■ Problem details: Type out the data exactly as given. Skip any image.

_ _ _ _

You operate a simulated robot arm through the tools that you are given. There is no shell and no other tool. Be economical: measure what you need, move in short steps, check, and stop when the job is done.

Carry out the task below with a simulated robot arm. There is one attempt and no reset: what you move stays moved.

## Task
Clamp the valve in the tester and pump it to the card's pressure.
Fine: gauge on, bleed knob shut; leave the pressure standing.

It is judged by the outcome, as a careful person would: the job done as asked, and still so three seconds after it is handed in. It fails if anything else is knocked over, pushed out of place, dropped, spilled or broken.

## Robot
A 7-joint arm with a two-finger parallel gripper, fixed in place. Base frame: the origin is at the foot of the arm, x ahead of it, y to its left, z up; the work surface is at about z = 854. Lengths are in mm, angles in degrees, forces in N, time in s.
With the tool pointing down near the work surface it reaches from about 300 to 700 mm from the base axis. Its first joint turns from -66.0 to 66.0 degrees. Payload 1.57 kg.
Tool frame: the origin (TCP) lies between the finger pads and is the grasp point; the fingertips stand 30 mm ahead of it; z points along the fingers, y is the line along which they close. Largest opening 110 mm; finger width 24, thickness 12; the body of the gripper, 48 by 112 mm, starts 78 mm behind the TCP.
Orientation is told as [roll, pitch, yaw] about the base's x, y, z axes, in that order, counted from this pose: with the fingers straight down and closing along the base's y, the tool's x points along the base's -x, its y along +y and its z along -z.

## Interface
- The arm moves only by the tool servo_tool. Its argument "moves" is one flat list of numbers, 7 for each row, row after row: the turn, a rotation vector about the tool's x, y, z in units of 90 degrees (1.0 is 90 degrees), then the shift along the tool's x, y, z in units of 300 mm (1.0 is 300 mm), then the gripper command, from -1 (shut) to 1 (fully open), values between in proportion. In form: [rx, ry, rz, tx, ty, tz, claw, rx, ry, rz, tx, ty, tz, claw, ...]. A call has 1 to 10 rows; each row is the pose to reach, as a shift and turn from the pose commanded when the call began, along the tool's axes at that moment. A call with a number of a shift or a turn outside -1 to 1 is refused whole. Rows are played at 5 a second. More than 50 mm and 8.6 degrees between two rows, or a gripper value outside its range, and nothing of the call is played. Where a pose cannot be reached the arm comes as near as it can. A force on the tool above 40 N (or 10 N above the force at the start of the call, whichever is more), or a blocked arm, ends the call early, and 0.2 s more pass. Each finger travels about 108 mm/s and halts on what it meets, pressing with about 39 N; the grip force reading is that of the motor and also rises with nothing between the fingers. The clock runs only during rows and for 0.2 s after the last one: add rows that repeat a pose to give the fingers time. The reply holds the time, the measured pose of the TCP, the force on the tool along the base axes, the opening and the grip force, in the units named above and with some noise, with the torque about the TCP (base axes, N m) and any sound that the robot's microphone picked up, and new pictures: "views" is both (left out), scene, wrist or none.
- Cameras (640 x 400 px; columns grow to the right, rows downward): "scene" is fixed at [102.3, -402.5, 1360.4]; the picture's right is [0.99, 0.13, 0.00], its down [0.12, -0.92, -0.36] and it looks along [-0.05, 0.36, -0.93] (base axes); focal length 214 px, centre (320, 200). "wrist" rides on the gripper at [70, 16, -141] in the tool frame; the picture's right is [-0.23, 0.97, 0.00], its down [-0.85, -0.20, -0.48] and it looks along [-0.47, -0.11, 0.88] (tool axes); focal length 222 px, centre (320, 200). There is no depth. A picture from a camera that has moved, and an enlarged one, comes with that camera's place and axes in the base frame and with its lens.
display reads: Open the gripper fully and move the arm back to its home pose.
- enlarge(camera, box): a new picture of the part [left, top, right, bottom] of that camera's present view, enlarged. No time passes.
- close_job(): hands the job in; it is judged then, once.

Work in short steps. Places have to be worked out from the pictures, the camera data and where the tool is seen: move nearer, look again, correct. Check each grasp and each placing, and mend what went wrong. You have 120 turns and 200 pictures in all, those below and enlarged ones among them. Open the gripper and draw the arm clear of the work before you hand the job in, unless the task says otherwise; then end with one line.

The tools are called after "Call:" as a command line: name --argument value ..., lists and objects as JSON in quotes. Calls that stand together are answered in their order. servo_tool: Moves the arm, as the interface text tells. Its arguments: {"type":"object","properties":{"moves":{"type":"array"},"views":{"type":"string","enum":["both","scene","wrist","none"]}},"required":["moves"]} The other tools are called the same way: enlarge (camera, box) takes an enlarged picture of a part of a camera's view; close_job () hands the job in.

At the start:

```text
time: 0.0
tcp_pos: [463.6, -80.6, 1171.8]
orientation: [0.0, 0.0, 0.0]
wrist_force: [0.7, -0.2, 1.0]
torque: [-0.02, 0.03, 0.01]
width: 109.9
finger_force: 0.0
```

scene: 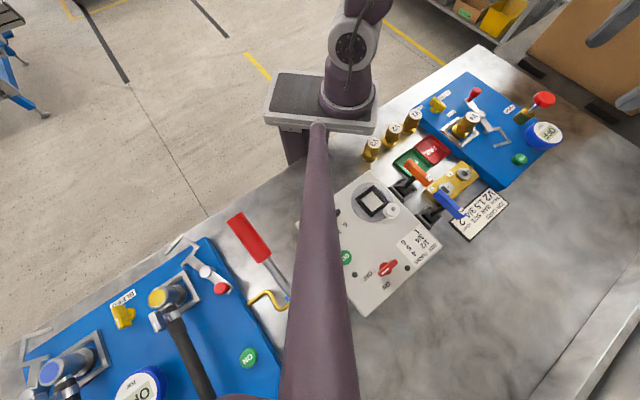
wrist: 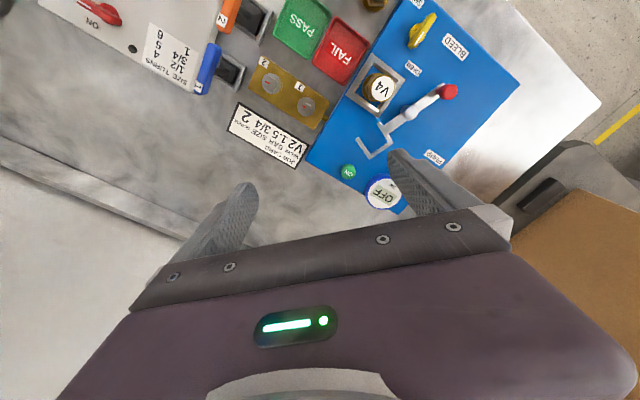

_ _ _ _

■ The solution:
You operate a simulated robot arm through the tools that you are given. There is no shell and no other tool. Be economical: measure what you need, move in short steps, check, and stop when the job is done.

Carry out the task below with a simulated robot arm. There is one attempt and no reset: what you move stays moved.

## Task
Clamp the valve in the tester and pump it to the card's pressure.
Fine: gauge on, bleed knob shut; leave the pressure standing.

It is judged by the outcome, as a careful person would: the job done as asked, and still so three seconds after it is handed in. It fails if anything else is knocked over, pushed out of place, dropped, spilled or broken.

## Robot
A 7-joint arm with a two-finger parallel gripper, fixed in place. Base frame: the origin is at the foot of the arm, x ahead of it, y to its left, z up; the work surface is at about z = 854. Lengths are in mm, angles in degrees, forces in N, time in s.
With the tool pointing down near the work surface it reaches from about 300 to 700 mm from the base axis. Its first joint turns from -66.0 to 66.0 degrees. Payload 1.57 kg.
Tool frame: the origin (TCP) lies between the finger pads and is the grasp point; the fingertips stand 30 mm ahead of it; z points along the fingers, y is the line along which they close. Largest opening 110 mm; finger width 24, thickness 12; the body of the gripper, 48 by 112 mm, starts 78 mm behind the TCP.
Orientation is told as [roll, pitch, yaw] about the base's x, y, z axes, in that order, counted from this pose: with the fingers straight down and closing along the base's y, the tool's x points along the base's -x, its y along +y and its z along -z.

## Interface
- The arm moves only by the tool servo_tool. Its argument "moves" is one flat list of numbers, 7 for each row, row after row: the turn, a rotation vector about the tool's x, y, z in units of 90 degrees (1.0 is 90 degrees), then the shift along the tool's x, y, z in units of 300 mm (1.0 is 300 mm), then the gripper command, from -1 (shut) to 1 (fully open), values between in proportion. In form: [rx, ry, rz, tx, ty, tz, claw, rx, ry, rz, tx, ty, tz, claw, ...]. A call has 1 to 10 rows; each row is the pose to reach, as a shift and turn from the pose commanded when the call began, along the tool's axes at that moment. A call with a number of a shift or a turn outside -1 to 1 is refused whole. Rows are played at 5 a second. More than 50 mm and 8.6 degrees between two rows, or a gripper value outside its range, and nothing of the call is played. Where a pose cannot be reached the arm comes as near as it can. A force on the tool above 40 N (or 10 N above the force at the start of the call, whichever is more), or a blocked arm, ends the call early, and 0.2 s more pass. Each finger travels about 108 mm/s and halts on what it meets, pressing with about 39 N; the grip force reading is that of the motor and also rises with nothing between the fingers. The clock runs only during rows and for 0.2 s after the last one: add rows that repeat a pose to give the fingers time. The reply holds the time, the measured pose of the TCP, the force on the tool along the base axes, the opening and the grip force, in the units named above and with some noise, with the torque about the TCP (base axes, N m) and any sound that the robot's microphone picked up, and new pictures: "views" is both (left out), scene, wrist or none.
- Cameras (640 x 400 px; columns grow to the right, rows downward): "scene" is fixed at [102.3, -402.5, 1360.4]; the picture's right is [0.99, 0.13, 0.00], its down [0.12, -0.92, -0.36] and it looks along [-0.05, 0.36, -0.93] (base axes); focal length 214 px, centre (320, 200). "wrist" rides on the gripper at [70, 16, -141] in the tool frame; the picture's right is [-0.23, 0.97, 0.00], its down [-0.85, -0.20, -0.48] and it looks along [-0.47, -0.11, 0.88] (tool axes); focal length 222 px, centre (320, 200). There is no depth. A picture from a camera that has moved, and an enlarged one, comes with that camera's place and axes in the base frame and with its lens.
display reads: Open the gripper fully and move the arm back to its home pose.
- enlarge(camera, box): a new picture of the part [left, top, right, bottom] of that camera's present view, enlarged. No time passes.
- close_job(): hands the job in; it is judged then, once.

Work in short steps. Places have to be worked out from the pictures, the camera data and where the tool is seen: move nearer, look again, correct. Check each grasp and each placing, and mend what went wrong. You have 120 turns and 200 pictures in all, those below and enlarged ones among them. Open the gripper and draw the arm clear of the work before you hand the job in, unless the task says otherwise; then end with one line.

The tools are called after "Call:" as a command line: name --argument value ..., lists and objects as JSON in quotes. Calls that stand together are answered in their order. servo_tool: Moves the arm, as the interface text tells. Its arguments: {"type":"object","properties":{"moves":{"type":"array"},"views":{"type":"string","enum":["both","scene","wrist","none"]}},"required":["moves"]} The other tools are called the same way: enlarge (camera, box) takes an enlarged picture of a part of a camera's view; close_job () hands the job in.

At the start:

```text
time: 0.0
tcp_pos: [463.6, -80.6, 1171.8]
orientation: [0.0, 0.0, 0.0]
wrist_force: [0.7, -0.2, 1.0]
torque: [-0.02, 0.03, 0.01]
width: 109.9
finger_force: 0.0
```

scene: 
wrist: 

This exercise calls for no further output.